One of McKeith's Web site states that she “spent several years re-training for a masters and a Doctorate (PhD) in Holistic Nutrition from the American Holistic College of Nutrition (USA).” This entity was founded in 1981 by an unlicensed naturopath named Clayton and operated under various names until it was renamed Clayton College of Natural Health (CCNH) in 1997. CCNH and its predecessors have never been accredited by any agency recognized by the U.S. Secretary of Education [1]. This means that the credentials they have issued have no legitimate academic standing. It also means that their graduates would be ineligible for licensure in the states that require accredited credentials (which most do).

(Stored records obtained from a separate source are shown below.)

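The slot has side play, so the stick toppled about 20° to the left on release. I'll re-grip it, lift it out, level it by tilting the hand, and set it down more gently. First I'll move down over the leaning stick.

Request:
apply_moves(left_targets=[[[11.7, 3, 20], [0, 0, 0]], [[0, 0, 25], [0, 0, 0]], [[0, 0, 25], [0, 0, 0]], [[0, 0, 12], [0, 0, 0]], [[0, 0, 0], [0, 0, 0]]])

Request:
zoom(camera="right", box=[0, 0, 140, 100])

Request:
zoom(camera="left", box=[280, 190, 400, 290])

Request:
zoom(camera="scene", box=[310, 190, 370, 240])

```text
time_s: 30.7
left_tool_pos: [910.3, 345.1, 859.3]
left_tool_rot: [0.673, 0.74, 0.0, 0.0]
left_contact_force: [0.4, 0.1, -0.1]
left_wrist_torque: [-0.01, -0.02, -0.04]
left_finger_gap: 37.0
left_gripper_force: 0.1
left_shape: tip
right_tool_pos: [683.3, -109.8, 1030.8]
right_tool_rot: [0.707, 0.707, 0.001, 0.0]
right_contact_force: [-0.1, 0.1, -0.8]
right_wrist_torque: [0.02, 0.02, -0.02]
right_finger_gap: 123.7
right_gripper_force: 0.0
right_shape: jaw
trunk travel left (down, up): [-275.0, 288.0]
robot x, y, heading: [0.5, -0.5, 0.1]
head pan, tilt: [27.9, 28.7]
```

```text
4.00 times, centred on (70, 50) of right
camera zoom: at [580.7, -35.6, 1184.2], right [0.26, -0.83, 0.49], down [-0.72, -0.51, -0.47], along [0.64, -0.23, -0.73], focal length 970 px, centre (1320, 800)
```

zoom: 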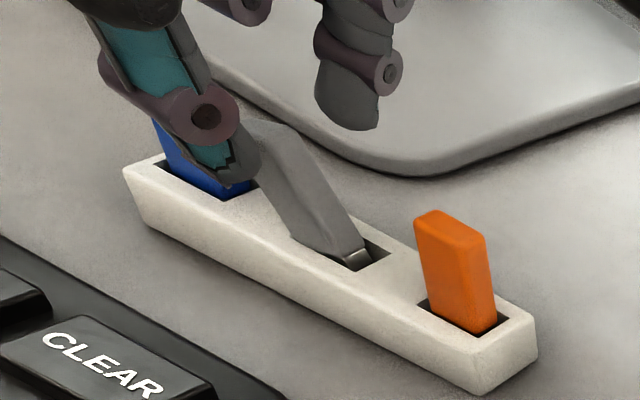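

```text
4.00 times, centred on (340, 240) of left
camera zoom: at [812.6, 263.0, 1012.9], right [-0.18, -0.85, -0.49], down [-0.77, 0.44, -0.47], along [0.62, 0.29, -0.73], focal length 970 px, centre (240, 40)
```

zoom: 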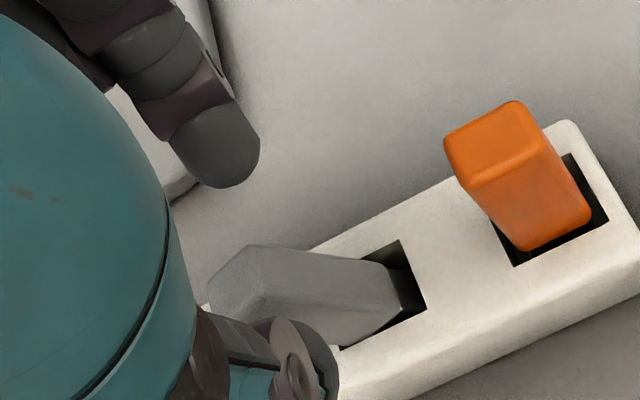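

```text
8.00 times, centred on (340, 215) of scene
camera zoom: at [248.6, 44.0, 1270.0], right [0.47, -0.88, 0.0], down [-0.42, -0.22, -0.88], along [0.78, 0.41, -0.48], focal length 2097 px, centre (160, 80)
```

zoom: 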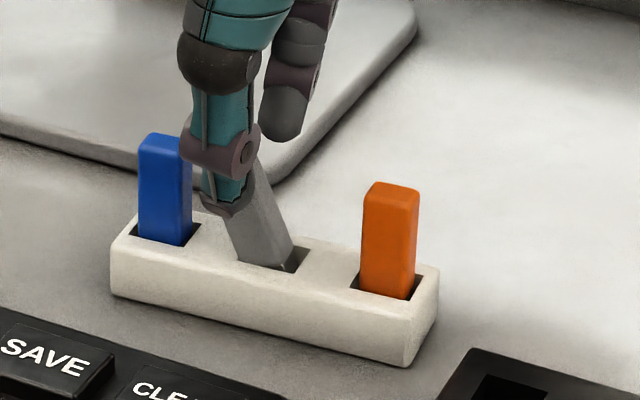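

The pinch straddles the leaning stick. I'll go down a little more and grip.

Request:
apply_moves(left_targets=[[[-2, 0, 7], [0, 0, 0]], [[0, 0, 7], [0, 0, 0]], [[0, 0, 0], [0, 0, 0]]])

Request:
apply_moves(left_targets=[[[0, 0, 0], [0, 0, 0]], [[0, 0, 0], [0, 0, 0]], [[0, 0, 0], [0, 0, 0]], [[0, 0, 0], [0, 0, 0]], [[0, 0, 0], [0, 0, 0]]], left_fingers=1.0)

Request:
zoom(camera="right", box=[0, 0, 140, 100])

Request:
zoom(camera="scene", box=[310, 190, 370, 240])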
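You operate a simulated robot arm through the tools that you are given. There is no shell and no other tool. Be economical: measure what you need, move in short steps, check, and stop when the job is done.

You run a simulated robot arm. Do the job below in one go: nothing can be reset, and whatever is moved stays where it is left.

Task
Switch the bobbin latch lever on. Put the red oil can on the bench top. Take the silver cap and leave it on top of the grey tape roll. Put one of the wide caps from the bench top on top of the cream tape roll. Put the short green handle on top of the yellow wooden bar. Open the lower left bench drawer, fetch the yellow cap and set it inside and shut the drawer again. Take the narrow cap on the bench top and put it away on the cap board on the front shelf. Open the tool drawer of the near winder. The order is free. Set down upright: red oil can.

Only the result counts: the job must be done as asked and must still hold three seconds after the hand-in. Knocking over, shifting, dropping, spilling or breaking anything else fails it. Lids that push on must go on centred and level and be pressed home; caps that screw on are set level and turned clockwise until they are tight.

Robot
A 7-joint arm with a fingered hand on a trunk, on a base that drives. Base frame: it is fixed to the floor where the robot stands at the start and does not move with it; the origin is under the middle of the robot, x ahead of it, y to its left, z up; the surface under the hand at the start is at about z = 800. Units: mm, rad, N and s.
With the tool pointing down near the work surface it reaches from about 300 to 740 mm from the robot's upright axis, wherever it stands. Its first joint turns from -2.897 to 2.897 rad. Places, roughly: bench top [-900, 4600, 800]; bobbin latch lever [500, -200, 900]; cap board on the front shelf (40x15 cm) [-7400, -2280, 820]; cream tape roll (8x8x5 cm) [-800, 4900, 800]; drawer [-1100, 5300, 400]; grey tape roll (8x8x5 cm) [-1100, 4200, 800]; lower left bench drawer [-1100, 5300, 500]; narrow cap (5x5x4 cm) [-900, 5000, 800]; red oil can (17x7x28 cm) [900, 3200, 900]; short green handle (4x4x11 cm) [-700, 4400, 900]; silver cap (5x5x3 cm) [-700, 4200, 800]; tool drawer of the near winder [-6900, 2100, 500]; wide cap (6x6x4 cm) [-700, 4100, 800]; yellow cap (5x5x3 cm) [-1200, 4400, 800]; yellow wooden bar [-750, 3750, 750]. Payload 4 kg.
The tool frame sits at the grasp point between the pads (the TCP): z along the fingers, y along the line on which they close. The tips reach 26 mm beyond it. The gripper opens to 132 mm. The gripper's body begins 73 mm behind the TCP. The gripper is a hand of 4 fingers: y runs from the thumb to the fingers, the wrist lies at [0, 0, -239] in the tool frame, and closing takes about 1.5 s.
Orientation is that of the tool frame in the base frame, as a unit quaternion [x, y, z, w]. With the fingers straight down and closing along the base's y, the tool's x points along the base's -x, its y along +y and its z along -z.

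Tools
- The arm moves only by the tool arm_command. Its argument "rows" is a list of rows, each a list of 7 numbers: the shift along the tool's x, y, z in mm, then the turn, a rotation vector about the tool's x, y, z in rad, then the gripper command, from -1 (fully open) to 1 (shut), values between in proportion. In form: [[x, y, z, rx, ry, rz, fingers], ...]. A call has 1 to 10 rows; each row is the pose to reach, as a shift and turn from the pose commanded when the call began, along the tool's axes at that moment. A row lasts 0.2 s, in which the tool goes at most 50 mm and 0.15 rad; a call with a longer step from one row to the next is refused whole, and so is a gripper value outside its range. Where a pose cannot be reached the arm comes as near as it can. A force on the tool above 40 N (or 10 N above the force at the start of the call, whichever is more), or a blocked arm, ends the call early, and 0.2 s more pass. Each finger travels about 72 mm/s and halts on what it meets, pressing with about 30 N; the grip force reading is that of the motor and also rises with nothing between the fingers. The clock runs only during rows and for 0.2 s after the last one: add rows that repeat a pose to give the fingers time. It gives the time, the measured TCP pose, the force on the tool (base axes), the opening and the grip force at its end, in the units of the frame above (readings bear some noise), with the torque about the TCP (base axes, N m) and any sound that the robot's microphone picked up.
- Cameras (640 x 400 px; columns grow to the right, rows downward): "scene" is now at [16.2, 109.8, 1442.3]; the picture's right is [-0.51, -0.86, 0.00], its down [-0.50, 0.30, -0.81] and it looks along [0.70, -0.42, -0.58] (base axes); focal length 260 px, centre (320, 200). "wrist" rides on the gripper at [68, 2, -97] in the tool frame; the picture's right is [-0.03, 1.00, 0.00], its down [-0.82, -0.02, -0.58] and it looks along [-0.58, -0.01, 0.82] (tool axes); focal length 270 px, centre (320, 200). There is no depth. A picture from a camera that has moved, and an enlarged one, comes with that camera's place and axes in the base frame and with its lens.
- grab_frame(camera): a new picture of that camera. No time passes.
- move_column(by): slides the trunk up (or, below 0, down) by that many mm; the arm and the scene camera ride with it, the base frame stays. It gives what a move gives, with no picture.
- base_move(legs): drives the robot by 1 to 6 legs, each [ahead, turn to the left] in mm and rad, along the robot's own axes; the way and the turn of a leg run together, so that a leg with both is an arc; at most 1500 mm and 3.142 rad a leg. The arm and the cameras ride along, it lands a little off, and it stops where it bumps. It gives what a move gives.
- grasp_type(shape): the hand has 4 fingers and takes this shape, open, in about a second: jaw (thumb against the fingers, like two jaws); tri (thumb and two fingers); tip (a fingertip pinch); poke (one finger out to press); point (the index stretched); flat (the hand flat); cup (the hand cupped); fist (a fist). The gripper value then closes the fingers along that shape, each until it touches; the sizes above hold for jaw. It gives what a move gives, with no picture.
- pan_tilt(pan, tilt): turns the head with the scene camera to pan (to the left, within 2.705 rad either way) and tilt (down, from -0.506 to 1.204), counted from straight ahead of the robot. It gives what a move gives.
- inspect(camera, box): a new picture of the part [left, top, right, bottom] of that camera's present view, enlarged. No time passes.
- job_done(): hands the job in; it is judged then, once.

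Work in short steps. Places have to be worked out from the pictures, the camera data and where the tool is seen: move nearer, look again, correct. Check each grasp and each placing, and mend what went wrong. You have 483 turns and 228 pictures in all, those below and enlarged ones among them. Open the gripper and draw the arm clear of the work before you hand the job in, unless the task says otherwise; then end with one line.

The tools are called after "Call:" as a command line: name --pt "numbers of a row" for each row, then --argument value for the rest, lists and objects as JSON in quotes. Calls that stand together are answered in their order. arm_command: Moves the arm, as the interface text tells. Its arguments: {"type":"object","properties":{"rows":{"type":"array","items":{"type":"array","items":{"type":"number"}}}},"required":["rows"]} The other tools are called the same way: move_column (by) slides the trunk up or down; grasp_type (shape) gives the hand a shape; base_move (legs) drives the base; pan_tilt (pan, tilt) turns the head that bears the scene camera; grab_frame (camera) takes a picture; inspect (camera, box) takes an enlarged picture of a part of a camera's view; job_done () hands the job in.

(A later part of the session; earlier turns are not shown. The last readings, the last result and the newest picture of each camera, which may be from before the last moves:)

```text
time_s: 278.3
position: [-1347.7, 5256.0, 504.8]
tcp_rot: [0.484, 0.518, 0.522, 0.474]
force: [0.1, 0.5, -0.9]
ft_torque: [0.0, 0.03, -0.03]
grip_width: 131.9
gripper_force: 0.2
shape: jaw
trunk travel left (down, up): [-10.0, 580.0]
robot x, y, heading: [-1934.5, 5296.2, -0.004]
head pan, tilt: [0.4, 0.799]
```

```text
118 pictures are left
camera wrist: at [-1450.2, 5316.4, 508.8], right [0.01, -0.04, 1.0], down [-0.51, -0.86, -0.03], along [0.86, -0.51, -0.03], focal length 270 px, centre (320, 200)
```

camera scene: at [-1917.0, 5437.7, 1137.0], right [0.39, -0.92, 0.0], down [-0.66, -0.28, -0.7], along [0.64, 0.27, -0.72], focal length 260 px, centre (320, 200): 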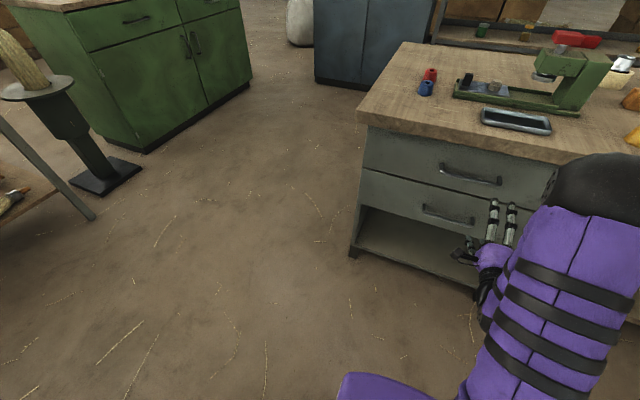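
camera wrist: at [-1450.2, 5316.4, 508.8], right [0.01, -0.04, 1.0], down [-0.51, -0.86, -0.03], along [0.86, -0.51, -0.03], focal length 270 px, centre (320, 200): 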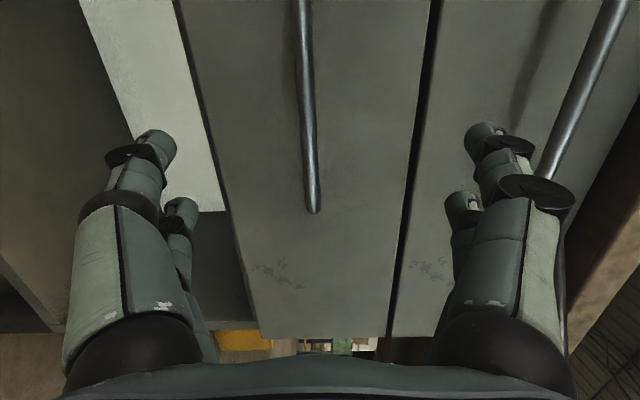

CCNH claims to be accredited by two accrediting agencies, but this claim is dishonest because neither is a recognized agency. Correspondence schools do not provide students with the supervised experience with patients/clients needed to achieve professional competence. Thus, even if CCNH's teaching were reliable—which they are not—it could not provide an adequate basis for entry into clinical practice.
McKeith’s Web site also states that she has certificates from the London School of Acupuncture, Kalish Centre of Oriental Medicine, and is studying at the Australasian College of Health Sciences. All of these entities advocate practices that lack scientific support and are irrational.
Regulatory Actions
In November 2006, the British Medicines and Healthcare products Regulatory Agency (MHRA) ordered McKeith Research Ltd, to stop marketing two of its products to the public. The agency's press release explained that claims made for the products and the presence of well-known herbal ingredients made both products "medicines" that are illegal to advertise without MHRA authorization. Wild Pink was said to help women with sexual desire, orgasmic function, lubrication, satisfaction, arousal, and "maintenance . . . before and after menstruation and through the change of life." Horny was claimed to help men with "maintaining erections, orgasmic pleasure, ejaculation and overall sexual satisfaction."[2]
In February 2007, the British Advertising Standards Authority (ASA) announced that McKeith had informally resolved a complaint by pledging to stop advertising herself with the title "doctor" based on her American College of Holistic Nutrition "degree." The change was triggered by a pending ASA ruling that McKeith's use of the term "Dr." was likely to mislead and breached ASA's advertising practice code [3]. ASA has jurisdiction over claims in magazine and newspaper ads, radio and TV commercials, TV shopping channels, billboards, leaflets, brochures; cinema commercials, direct mail, door drops and circulars, CD ROMs, DVD and video, faxes, Internet banner and pop-up ads, commercial e-mail, and SMS text message ads. McKeith's Web sites still call her "Dr. McKeith," but claims on a company’s own sites are outside of ASA's purview.